As Taylor said, “At one level, that answer was no help at all.  The ball was back in my court again, where God had left me all kinds of room to lob it wherever I wanted…Whatever I decided to do for a living, it was not what I did but how I did it that mattered.”  I like her conclusion, because it matches my own experience.  Taylor tells us, “If I wanted a life of meaning, then I was going to have to apply the purpose for myself.”  In a way I think God can honor almost any avenue of work and life that brings the good, health and well-being. 

Taylor then tells the story of a guy who works in a glass factory.  His job was fairly non-descript.  His work did not provide much interest; it was actually fairly unpleasant.  But the guy was not unhappy.  He was happy because his heart was in another place.  He coached a soccer team in his little town.  When work was finished, he would head to the soccer pitch, as they call the soccer field in England.  As Taylor says, he “became an amateur soccer coach.”  Then Taylor plays with the word, amateur.

Because I know Latin, I knew where she was going.  Even though he was an amateur, that “did not mean that he was unskilled at coaching, although he was certainly unpaid.  It meant that he loved what he was doing.  Coaching was his amore, the thing that wedded his life to the players and the whole village for whom they played.”  If you do not recognize that Latin word, it is part of the root word for “love.”  An amateur is someone who does what he or she does because of the love of the thing.  They are not professional only because they are not being paid.

Taylor ends the chapter by talking about what I would call a “general vocation” to which we are all called.  This larger vocation is “the job of loving God and neighbor as myself.”  She then elaborates.  “Over the years I have come to think of this as the vocation of becoming fully human.”  Once again, this is fairly simple, but it is not always easy.  It sounds simple to say love God and also your neighbor.  And doubtlessly, we fool ourselves that we really do love God.  Because God is rather abstract, it is easy to assume I love God.

But the loving of neighbor is not always so easy.  Of course, some of my neighbors are pretty easy.  There actually are some lovable folks in my daily life.  They make loving them easy.  I look more like a pro and not an amateur when I love them.  But then, there are others.  I am tempted to think God has provided a few rascals in my life.  “There you go,” says God, “try loving these rascals!”  They may be grumpy.  Often they seem way too demanding!  I have a couple complainers in my circle.  And then there is the one guy who is never happy regardless of how loving I am.  That guy always wants more.  That guy puts me back in love kindergarten every time!

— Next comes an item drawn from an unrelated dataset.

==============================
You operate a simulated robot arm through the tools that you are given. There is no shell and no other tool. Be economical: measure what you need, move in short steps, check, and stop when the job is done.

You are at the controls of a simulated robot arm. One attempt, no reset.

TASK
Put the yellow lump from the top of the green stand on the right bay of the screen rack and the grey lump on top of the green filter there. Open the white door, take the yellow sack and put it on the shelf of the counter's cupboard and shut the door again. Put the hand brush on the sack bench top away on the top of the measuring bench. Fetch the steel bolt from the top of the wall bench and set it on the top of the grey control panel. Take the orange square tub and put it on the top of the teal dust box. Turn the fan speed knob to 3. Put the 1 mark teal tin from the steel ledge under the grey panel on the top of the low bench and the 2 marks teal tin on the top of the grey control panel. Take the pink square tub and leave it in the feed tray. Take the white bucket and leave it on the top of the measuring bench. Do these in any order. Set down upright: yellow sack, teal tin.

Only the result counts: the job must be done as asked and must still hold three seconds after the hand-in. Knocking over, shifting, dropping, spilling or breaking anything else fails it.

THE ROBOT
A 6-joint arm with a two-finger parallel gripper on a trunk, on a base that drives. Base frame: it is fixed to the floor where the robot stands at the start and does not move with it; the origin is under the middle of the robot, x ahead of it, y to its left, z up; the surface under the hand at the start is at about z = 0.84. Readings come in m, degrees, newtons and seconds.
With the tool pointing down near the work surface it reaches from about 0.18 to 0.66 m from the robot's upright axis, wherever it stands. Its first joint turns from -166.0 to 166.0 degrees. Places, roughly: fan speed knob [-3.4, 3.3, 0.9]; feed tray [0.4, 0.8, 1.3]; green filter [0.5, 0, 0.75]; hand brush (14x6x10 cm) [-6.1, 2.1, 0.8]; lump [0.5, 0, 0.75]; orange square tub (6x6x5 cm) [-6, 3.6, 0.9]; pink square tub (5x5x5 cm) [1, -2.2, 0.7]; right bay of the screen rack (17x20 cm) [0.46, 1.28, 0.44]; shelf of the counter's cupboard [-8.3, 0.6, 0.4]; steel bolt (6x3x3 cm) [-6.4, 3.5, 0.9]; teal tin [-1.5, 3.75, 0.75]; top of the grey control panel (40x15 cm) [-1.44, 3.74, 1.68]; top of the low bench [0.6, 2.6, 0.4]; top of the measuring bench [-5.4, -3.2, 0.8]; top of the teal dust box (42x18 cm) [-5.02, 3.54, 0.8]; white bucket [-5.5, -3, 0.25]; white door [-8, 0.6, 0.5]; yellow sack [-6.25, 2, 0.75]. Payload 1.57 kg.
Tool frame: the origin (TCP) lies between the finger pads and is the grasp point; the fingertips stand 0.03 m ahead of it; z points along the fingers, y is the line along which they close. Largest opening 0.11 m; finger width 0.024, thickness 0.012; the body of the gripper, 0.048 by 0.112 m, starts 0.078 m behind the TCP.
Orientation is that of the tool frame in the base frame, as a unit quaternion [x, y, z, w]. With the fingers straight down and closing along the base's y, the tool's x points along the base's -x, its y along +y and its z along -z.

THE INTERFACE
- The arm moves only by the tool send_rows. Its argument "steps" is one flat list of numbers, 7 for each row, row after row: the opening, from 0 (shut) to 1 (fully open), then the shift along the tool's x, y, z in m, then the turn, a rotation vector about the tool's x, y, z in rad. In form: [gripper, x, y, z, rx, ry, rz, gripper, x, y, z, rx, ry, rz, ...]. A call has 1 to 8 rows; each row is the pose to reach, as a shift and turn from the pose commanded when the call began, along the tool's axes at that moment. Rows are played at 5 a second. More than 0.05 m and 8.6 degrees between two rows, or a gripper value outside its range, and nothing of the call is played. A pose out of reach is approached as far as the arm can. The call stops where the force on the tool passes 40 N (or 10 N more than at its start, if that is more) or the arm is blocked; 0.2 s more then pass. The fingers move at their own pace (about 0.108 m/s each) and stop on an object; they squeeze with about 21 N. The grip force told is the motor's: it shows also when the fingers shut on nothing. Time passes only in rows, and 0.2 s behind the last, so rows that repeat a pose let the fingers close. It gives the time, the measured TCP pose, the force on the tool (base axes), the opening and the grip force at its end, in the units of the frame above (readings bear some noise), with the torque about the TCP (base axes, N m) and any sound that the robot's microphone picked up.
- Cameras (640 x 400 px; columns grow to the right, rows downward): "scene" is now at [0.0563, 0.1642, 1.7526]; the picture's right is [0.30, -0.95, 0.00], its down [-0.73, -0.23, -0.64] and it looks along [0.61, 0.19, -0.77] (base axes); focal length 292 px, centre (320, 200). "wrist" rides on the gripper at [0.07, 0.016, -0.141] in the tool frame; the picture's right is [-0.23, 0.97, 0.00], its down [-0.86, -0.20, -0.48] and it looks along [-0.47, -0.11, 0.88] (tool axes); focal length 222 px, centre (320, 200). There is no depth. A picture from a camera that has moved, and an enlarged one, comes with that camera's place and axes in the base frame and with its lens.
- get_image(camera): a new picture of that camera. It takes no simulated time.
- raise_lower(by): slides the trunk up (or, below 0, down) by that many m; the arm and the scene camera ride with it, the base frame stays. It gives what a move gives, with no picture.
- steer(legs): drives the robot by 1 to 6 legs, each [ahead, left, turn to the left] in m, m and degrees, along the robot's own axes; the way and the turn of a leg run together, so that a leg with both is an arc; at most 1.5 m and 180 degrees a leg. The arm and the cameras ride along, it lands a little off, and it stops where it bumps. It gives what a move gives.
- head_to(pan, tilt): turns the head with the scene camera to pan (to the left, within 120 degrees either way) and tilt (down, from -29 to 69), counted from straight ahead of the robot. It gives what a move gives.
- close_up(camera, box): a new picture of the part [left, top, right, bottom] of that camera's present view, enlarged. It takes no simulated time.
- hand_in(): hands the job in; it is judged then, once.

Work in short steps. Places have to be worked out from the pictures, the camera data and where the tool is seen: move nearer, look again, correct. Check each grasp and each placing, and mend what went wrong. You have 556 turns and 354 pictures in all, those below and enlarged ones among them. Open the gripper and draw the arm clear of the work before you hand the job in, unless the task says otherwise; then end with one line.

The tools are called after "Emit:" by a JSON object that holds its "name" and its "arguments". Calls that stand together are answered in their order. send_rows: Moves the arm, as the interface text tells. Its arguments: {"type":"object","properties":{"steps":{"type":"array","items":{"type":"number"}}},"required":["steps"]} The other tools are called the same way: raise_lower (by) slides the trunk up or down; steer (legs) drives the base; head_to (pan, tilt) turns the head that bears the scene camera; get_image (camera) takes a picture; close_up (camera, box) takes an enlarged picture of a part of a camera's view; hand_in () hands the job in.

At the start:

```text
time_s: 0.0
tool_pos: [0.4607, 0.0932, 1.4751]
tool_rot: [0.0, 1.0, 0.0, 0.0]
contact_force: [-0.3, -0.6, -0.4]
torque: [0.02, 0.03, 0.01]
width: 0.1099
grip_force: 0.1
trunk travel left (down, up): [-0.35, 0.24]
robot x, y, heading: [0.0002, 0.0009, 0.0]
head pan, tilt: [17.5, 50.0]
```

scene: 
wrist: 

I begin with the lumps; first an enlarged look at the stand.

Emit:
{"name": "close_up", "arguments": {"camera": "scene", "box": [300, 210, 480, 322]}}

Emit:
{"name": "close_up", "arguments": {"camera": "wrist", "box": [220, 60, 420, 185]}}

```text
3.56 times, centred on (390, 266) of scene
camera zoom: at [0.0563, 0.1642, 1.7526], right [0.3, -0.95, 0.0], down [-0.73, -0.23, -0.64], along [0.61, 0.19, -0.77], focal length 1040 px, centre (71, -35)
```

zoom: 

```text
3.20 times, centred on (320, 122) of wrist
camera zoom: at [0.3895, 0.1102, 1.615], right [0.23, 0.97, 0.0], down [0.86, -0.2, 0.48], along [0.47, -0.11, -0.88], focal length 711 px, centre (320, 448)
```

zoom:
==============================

It is with this cohort of people that my purpose becomes so clear.  I wince because I know God is not going to be content with me loving only the easy ones.  And God did advise that I love all my neighbors.  On my bad days, I can’t see why loving most of my neighbors isn’t enough.  If I can’t love all of them, then I need practice.  I need to work on the amore---the love---that makes me a really good amateur lover.

As I write all of this and experience the temptation to whimper a bit about how hard it is, I suddenly realize I, too, am a neighbor.  I am also the neighbor whom all my Christian and religious friends are called to love.  I am their test.  Perhaps on my bad days, I am one of the rascals.  It never occurs to me, but I am the arena in which some folks are working out their purpose.  If I am unlovable, then I am like that job that is hated and which never provides purpose or meaning.

I appreciate the clarity of Taylor’s discussion of living with purpose.  It is not that complicated.  The good news is she unhooks living with purpose from our job.  Too many folks think it has to be connected with job or work.  But that would discount kids, older people and the sick.  If purpose is tied up with work, then they are out of luck---or condemned to life without purpose.

Taylor’s word and now my word are: if you can love, you can have purpose.  Simply love God.  And equally, love neighbor.  If you can do that, then keep doing it.  You have found living with a purpose.